F-theory and the geometry of symmetries

Timon Weigand (U. Heidelberg, Germany)
Wednesday, April 29, 2015 - 13:00
VUB - D03.06

F-theory is a powerful framework to describe the dynamics of a large class of non-perturbative string vacua. Recent years have seen a lot of progress in our understanding of the dictionary between the effective quantum field theory associated with such F-theory vacua and the geometry and topology of the compactification space. We will describe some recent developments in this context and explain how objects of typical interest in arithmetic geometry acquire a direct physical meaning via F-theory. In particular we will exemplify how the emergence of discrete symmetries in the effective action relates to beautiful geometric concepts such as torsional homology, conifold transitions or even an object known to mathematicians as the Tate-Shafarevich group. The resulting structure explicitly realizes general conjectures concerning the nature of global symmetries in any theory of quantum gravity.


A topologically twisted index for 3d SUSY gauge theories

Francesco Benini (Imperial, UK)
Wednesday, April 29, 2015 - 11:00

I will discuss an index, different from the superconformal index, obtained by placing supersymmetric gauge theories on S^2 x S^1 with topological twist on S^2. This index counts ground states on the sphere in the presence of magnetic fields, and has applications to branes wrapped on Riemann surfaces. I will present an exact formula, obtained with localization techniques, give examples and compare with known dualities. As a byproduct, I will obtain a formula for 2d theories on S^2 (and an alternative way to compute A-model topological amplitudes) and 4d theories on S^2 x T^2.


Universal Properties of Supersymmetric Partition Functions

Lorenzo de Pietro (Weizmann Institute, Israel)
Wednesday, April 22, 2015 - 13:00
KUL - 200C 01.06

We consider 4d N=1 superconformal theories on a cylinder. The partition function on this geometry computes the superconformal index, and can be obtained via the path integral with time direction compactified on a circle and periodic conditions for fermions. We will describe universal formulas for the asymptotics of such partition functions in the limit of very large circle and of very small circle. These limits are completely fixed in terms of coefficients of the Weyl anomaly (a,c). We will explain why supersymmetry is a necessary condition in 4d to establish these higher dimensional analogues of classic results in 2d CFTs. Finally we will discuss some applications and the extension to 6d.


Gauged supergravities: a window on (non) geometric string compactifications

Gianguido Dall'Agata (INFN Padova, Italy)
Wednesday, April 22, 2015 - 10:30
KUL - 200C 01.06

I will review some recent discoveries that hugely enlarged the landscape of possible string effective theories. I will especially focus on the uplift of the vacua of maximal supergravity and on the surprising relations that emerge between some (non)-geometric reductions and gaugings.


Higher spin dS/CFT

Arnaud Lepage-Jutier (ULB)
Wednesday, April 15, 2015 - 13:00
ULB - Solvay Room

I will present the Higher Spin Realization of the dS/CFT correspondence of Anninos, Hartman and Strominger, outlining the recent and less recent developments, as well as examining some interesting puzzles in the holographic understanding of toy cosmologies. Discussion is highly encouraged!

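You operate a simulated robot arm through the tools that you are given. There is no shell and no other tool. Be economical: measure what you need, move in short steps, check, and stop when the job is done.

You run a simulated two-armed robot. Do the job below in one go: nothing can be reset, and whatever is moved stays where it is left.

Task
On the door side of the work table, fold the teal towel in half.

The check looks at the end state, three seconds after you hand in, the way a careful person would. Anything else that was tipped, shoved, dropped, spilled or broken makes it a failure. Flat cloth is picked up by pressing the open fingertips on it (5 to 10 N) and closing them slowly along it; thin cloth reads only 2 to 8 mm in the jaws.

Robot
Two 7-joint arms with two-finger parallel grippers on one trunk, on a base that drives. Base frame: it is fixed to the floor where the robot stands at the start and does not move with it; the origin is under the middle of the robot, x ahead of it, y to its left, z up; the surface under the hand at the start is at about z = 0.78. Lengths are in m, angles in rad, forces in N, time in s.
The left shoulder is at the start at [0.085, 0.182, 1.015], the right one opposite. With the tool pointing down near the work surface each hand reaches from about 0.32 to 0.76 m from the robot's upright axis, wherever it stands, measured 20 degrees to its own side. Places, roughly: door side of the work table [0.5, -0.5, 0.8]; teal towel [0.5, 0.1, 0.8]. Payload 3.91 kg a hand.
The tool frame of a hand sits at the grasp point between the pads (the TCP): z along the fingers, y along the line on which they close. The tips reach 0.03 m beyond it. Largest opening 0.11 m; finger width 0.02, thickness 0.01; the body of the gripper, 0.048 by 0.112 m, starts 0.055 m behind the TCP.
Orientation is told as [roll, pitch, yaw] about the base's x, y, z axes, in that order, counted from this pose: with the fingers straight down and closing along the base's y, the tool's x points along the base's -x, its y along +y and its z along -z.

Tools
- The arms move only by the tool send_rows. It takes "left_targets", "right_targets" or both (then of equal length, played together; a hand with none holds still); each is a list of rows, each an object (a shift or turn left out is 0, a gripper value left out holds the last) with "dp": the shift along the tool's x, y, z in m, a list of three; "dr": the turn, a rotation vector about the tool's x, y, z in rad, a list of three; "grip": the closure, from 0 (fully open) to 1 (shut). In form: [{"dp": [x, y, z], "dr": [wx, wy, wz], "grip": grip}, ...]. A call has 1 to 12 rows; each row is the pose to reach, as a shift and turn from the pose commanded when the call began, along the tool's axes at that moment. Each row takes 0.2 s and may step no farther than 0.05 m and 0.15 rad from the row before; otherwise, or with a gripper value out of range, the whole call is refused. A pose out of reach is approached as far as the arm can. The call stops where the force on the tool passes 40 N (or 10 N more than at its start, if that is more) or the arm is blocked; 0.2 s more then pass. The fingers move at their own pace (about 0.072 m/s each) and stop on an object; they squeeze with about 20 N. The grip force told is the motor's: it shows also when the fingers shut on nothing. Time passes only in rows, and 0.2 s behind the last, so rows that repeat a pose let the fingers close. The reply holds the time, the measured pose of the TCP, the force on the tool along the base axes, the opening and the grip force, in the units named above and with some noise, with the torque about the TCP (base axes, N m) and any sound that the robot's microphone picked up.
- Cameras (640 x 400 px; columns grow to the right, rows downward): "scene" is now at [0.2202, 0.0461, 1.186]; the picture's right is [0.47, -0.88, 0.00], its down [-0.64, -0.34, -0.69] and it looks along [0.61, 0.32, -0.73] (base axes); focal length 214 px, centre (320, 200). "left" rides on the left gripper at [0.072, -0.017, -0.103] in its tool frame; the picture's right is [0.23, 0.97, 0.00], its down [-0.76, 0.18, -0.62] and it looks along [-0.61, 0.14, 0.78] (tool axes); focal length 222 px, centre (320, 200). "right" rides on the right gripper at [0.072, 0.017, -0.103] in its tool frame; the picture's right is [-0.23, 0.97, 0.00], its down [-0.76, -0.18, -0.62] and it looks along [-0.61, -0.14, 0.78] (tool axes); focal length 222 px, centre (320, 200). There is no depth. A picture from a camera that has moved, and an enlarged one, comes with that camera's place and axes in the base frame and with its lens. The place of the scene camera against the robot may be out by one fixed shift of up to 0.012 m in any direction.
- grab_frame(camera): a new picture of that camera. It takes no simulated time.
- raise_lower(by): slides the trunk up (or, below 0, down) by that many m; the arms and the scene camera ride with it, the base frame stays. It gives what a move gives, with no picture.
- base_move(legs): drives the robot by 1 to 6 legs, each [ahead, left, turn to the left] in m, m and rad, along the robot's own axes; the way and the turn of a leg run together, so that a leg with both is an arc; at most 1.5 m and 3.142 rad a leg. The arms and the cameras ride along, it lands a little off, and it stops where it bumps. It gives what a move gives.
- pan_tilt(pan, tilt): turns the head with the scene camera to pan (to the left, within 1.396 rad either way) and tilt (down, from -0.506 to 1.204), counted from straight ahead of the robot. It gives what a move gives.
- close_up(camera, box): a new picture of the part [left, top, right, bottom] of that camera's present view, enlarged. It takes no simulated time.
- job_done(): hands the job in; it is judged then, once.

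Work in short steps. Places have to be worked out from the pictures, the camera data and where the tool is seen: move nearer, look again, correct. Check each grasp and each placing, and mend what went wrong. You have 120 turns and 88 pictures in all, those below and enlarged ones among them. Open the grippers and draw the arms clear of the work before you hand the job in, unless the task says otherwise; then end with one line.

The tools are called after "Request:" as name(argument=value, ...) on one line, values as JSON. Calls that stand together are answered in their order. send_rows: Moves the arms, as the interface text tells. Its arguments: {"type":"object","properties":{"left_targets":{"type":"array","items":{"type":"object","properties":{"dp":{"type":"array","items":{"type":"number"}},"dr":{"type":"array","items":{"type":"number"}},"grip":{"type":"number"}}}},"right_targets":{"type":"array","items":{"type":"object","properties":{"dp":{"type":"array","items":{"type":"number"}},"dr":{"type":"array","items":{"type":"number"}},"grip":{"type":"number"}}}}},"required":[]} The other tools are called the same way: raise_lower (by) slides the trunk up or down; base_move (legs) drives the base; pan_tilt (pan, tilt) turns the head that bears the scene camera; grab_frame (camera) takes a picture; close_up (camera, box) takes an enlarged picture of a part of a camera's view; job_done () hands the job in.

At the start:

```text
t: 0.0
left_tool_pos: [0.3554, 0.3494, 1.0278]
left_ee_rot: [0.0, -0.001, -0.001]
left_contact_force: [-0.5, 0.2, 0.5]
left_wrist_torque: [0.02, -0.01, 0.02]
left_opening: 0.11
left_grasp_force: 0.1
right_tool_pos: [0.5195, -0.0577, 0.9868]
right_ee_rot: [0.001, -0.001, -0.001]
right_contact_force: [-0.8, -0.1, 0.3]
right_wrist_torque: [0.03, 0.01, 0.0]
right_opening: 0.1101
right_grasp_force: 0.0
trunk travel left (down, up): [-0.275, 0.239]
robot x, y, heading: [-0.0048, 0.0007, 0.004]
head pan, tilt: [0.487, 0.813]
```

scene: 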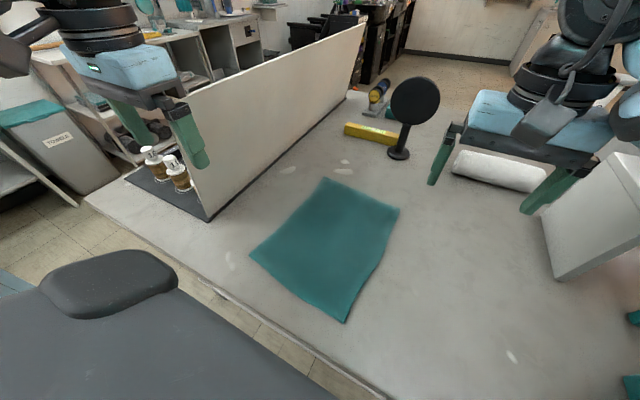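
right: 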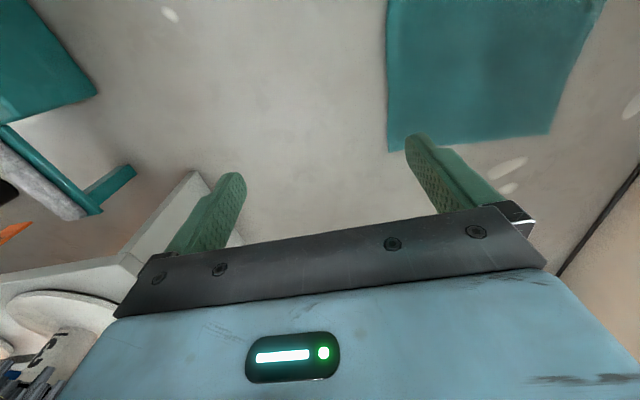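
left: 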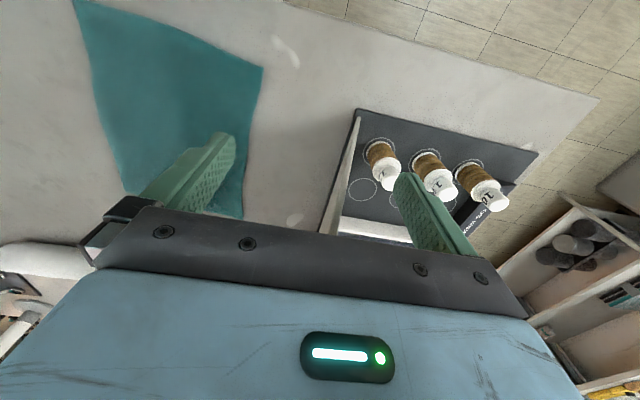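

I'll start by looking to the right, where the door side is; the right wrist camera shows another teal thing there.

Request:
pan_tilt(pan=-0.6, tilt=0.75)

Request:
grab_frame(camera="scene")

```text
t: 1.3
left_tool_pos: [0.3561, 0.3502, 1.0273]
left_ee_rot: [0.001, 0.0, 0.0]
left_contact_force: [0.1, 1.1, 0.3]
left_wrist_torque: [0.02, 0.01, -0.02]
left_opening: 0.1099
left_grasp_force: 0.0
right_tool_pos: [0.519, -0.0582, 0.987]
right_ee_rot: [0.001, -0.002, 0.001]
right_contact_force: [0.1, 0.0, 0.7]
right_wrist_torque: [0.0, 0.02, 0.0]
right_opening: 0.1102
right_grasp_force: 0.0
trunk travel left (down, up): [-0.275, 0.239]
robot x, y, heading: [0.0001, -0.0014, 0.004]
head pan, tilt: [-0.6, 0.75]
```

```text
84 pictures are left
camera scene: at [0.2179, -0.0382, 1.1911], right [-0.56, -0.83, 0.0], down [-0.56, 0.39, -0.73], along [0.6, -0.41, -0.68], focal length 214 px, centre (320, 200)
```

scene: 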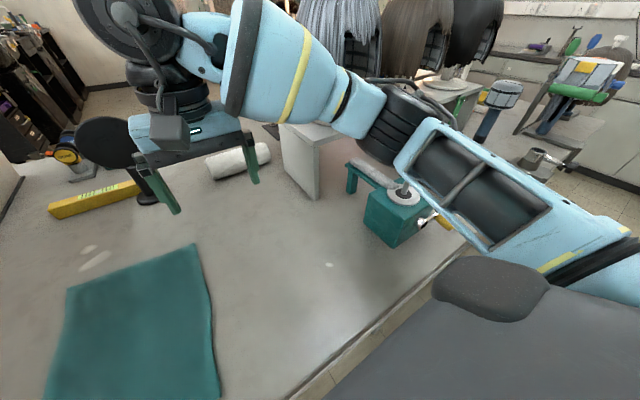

Exact correlation functions in 4d N = 2 SCFTs

Marco Baggio (ETH Zurich, Switzerland)
Wednesday, April 15, 2015 - 10:30
ULB - Solvay Room

We describe a technique to compute exact correlation functions of chiral primary operators in N=2 superconformal field theories. These correlation functions are nontrivial, receiving both perturbative and non-perturbative corrections, and obey exact differential equations with respect to the coupling constants. We provide the complete solution for 2- and 3-point functions of chiral primaries in N=2 SU(2) superconformal QCD using input from supersymmetric localization, and we compare the results to a 2-loop perturbative computation. We also comment on extensions to more general setups and implications for generic N=2 SCFTs.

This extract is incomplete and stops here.